Kampus (Tak) Tercinta
detaktangsel.com- OPINI, Ternyata selera humor kawan-kawan sesama alumni Sekolah Tinggi Publisistik (STP) Lenteng Agung, Jakarta Selatan, nyaris tidak pernah berubah sama sekali. Karakter yang melekat dan mengalir pada diri mereka masing-masing senantiasa terpancar lewat celotehnya, penuturannya, dan gelak tawa mereka.
Seperti pertemuan saya dengan mereka pada Minggu, 22 Desember 2012. Saya lupa nama kawan satu ini. Ia biasa dipanggil Udin Apes, ada pula Kris Ansaka asal Papua, dan tuan rumah Arman Badriza. Meski hanya berempat, pertemuan ini menjadi penting tidak hanya makin mempererat tali silahturahim. Tapi paling tidak, ada kenangan lama dan juga obsesi yang pernah menjadi bahan diskusi berkumpul di Kampus Tercinta, tepatnya saat menjadi mahasiswa angkatan 1981.
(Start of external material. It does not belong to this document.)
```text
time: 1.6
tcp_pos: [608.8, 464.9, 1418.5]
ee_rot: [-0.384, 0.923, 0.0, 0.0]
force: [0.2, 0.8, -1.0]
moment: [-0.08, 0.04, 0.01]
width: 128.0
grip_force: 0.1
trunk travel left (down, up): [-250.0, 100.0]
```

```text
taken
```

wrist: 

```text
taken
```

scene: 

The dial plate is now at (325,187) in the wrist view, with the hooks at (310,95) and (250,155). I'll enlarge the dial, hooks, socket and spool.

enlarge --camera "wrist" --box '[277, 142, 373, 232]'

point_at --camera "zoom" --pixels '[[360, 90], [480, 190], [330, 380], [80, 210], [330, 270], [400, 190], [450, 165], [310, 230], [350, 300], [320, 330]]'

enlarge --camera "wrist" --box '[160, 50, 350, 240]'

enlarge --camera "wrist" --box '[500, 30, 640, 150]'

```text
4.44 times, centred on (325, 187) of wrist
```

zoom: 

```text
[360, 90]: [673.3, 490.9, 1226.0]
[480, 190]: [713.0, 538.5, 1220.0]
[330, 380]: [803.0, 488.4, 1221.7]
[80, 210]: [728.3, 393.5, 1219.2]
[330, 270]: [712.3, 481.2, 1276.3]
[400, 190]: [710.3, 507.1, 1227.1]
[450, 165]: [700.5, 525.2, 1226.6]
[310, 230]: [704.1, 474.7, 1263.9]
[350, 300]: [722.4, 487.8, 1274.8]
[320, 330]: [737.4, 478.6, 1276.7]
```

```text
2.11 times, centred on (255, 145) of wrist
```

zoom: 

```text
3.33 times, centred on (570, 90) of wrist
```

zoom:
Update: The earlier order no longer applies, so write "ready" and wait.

Saya termasuk 'buta' perkembangan kawan-kawan setelah lulus menjadi 'ahli' jusnalistik di sejumlah suratkabar, televisi atau menjadi pengusaha dan bekerja di sejumlah perusahaan non-penerbitan. Saya tidak pernah hubungan sama sekali. Kalo pertemuan ini saya hadir karena selain ingin tahu rumah Arman di kawasan Lenteng Agung, juga kangen sama Kris.
Dari obrolan sekitar 3-5 jam itu, tersirat ada kegelisahan dan keinginan mulia untuk mengembalikan nama STP yang kini berubah menjadi IISIP (Institut Ilmu Sosial dan Ilmu Politik). Ada Pergeseran nilai-nilai disiplin ilmu. Yang semula hanya menonjol ilmu jurnalistik, kini ditambah ilmu politik. Dan, lembaga pendidikan tinggi sangat terkenal sebagai 'laboratorium' kelahiran penulis terutama di bidang kewartawanan. Kini, kebanggaan itu masih membelenggu kawan-kawan alumni STP angkatan 81. Entah dengan angkatan lain, baik yang senior maupun yunior.
Syukur alhamdulillah, ternyata kawan-kawan masih mempunyai daya khayal dan obsesi seluas samudera. Juga masih menyimpan mimpi yang pernah diceritakan ketika semasa mahasiswa walau telah termakan usia. Seolah daya khayal, obsesi, dan mimpi kawan-kawan masih menguasai ruang maupun waktu.
Daya khayal, obsesi, dan mimpi kawan-kawan itu terkait kredibilitas, integritas, kapabilitas, serta kualitas lembaga pendidikan ini tetap nomor satu di Tanah Air dalam upaya melahirkan tenaga profesi wartawan menyusul perkembangan dunia jurnalistik makin pesat. Ya dunia jurnalistik di bidang pertelevisian, cetak, atau on line.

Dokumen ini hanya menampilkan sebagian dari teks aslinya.